The Supreme court has issued on Tuesday, April 24, a landmark ruling that recognized divorce in marriages between Filipinos and foreigners.
In its decision, the SC en banc ruled 10-3-1 in a case, allowing Marelyn Tanedo Manalo, a Filipina married to Japanese national Minoru Yoshino, to file for divorce.
Manalo divorced her husband in Japan in 2011 and went to a court in Dagupan, Pangasinan to have her divorce recognized in the Philippines. The said court denied her plea. Manalo then brought the case to the Court of Appeals and won in 2014.
The CA said that Manalo has the right to remarry, citing the amended Article 26(2) of the Family Code.

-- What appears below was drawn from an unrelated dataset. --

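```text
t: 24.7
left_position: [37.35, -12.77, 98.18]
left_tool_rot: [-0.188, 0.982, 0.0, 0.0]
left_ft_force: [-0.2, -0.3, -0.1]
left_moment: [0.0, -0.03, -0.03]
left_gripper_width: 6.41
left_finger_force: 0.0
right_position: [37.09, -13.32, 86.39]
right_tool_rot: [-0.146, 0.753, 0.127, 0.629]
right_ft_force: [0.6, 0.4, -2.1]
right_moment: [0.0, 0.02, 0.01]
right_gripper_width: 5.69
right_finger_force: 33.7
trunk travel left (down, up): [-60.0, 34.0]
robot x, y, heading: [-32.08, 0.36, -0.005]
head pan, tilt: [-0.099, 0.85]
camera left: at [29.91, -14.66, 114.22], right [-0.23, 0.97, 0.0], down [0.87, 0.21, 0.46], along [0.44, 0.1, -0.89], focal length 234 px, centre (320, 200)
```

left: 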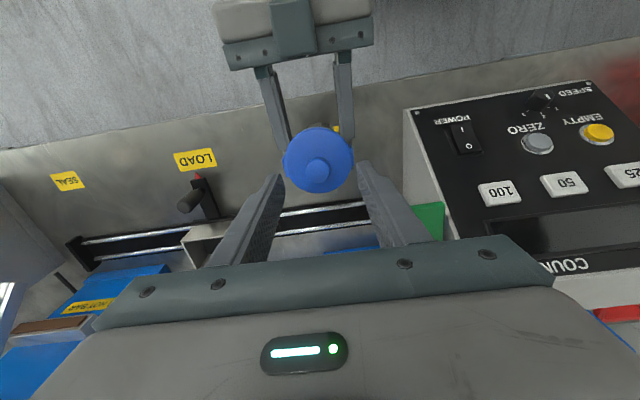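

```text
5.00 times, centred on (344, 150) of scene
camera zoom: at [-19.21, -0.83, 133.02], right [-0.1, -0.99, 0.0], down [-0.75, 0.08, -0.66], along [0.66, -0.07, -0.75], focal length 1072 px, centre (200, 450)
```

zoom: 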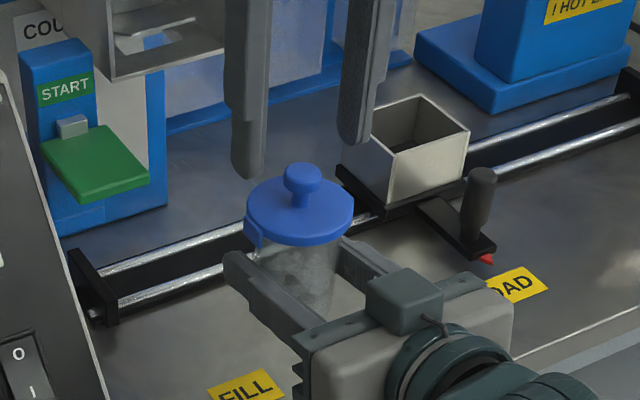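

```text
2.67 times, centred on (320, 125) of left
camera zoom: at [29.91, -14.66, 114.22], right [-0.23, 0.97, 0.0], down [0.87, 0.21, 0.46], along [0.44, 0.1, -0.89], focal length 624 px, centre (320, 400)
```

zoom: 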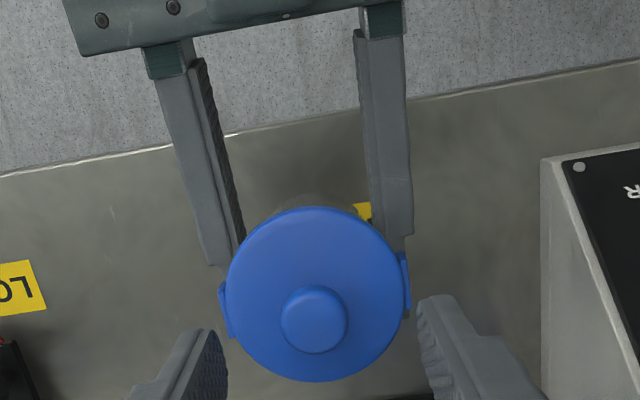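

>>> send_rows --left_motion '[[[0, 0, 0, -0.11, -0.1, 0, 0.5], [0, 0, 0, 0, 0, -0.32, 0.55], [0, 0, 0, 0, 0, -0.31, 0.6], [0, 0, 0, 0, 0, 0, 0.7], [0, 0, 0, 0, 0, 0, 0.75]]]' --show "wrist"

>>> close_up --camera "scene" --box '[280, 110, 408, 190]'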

The new provision states that, “where a marriage between a Filipino citizen and a foreigner is validly celebrated and a divorce is thereafter validly obtained abroad by the alien spouse capacitating him or her to remarry, the Filipino spouse shall likewise have capacity to remarry under Philippine law”.
The Office of the Solicitor General brought the case to the SC in an attempt to reverse the CA’s ruling, but the SC ruled in favor of Manalo in what could be described as a landmark ruling.
The ruling means the state now allows Filipinos who are married to foreigners to file for divorce in the Philippines, one of only two countries in the world without a divorce law.